The fourth dimension is a direction different from all the directions in normal space. Some say that time is the fourth dimension ... And in a sense, this is true. Others say that the fourth dimension is a hyperspace dimension quite different from time ... This is also true.

For most of this book, Rucker uses "fourth dimension" to refer to a fourth spatial dimension, though near the end of the book there is also a few chapters on time as the fourth dimension.

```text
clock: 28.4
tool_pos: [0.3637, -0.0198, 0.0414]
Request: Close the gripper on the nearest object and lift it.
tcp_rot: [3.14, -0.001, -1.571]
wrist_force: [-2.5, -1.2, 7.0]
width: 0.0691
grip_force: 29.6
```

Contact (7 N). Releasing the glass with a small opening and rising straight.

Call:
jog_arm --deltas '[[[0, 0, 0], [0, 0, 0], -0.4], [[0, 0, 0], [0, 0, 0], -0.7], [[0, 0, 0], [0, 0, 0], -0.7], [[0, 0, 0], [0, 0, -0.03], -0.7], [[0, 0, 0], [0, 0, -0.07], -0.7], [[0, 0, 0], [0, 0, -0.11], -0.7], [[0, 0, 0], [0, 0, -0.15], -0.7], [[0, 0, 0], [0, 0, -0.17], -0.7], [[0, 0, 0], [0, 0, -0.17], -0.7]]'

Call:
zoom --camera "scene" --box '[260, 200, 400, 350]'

In order to help us imagine what happens when we go up a dimension to the fourth dimension, Rucker will often describe what happens when we go down a dimension instead, to the second dimension -- he attributes this analogy to the ancient Greek philosopher Plato. We keep this in mind as we look at Rucker's first puzzle:

Puzzle 1.1:
Stare out your window and imagine that the objects you see are actually two-dimensional shapes embedded in the window glass. The window glass is thus a sort of two-dimensional world. Under what condition can, say, two car shapes move each other without collision?

Answer 1.1:
If the two care shapes are of different size, then they can move past each other. The third dimension of distance-from-the-window is, in terms of images, represented by size. For the two-dimensional shapes moving in the window glass, size is a higher dimension. Imagine living in a three-dimensional analogue of such a world: you would be able to change your size at will, and you would be able to move "through" people of different sizes.

And so in this strange world where you can change your size at will, size would actually represent a new dimension -- the fourth dimension! In terms of Common Core transformations, we'd say that when you are apparently changing your size (a dilation), you're actually moving in the fourth dimension (a translation)! The center of the dilation is the vanishing point of the translation (as in perspective -- Lesson 1-5 of the U of Chicago text).

I know -- so far this sounds a bit confusing, but hopefully we'll be able to wrap our minds around the fourth dimension as we proceed in Rucker's book.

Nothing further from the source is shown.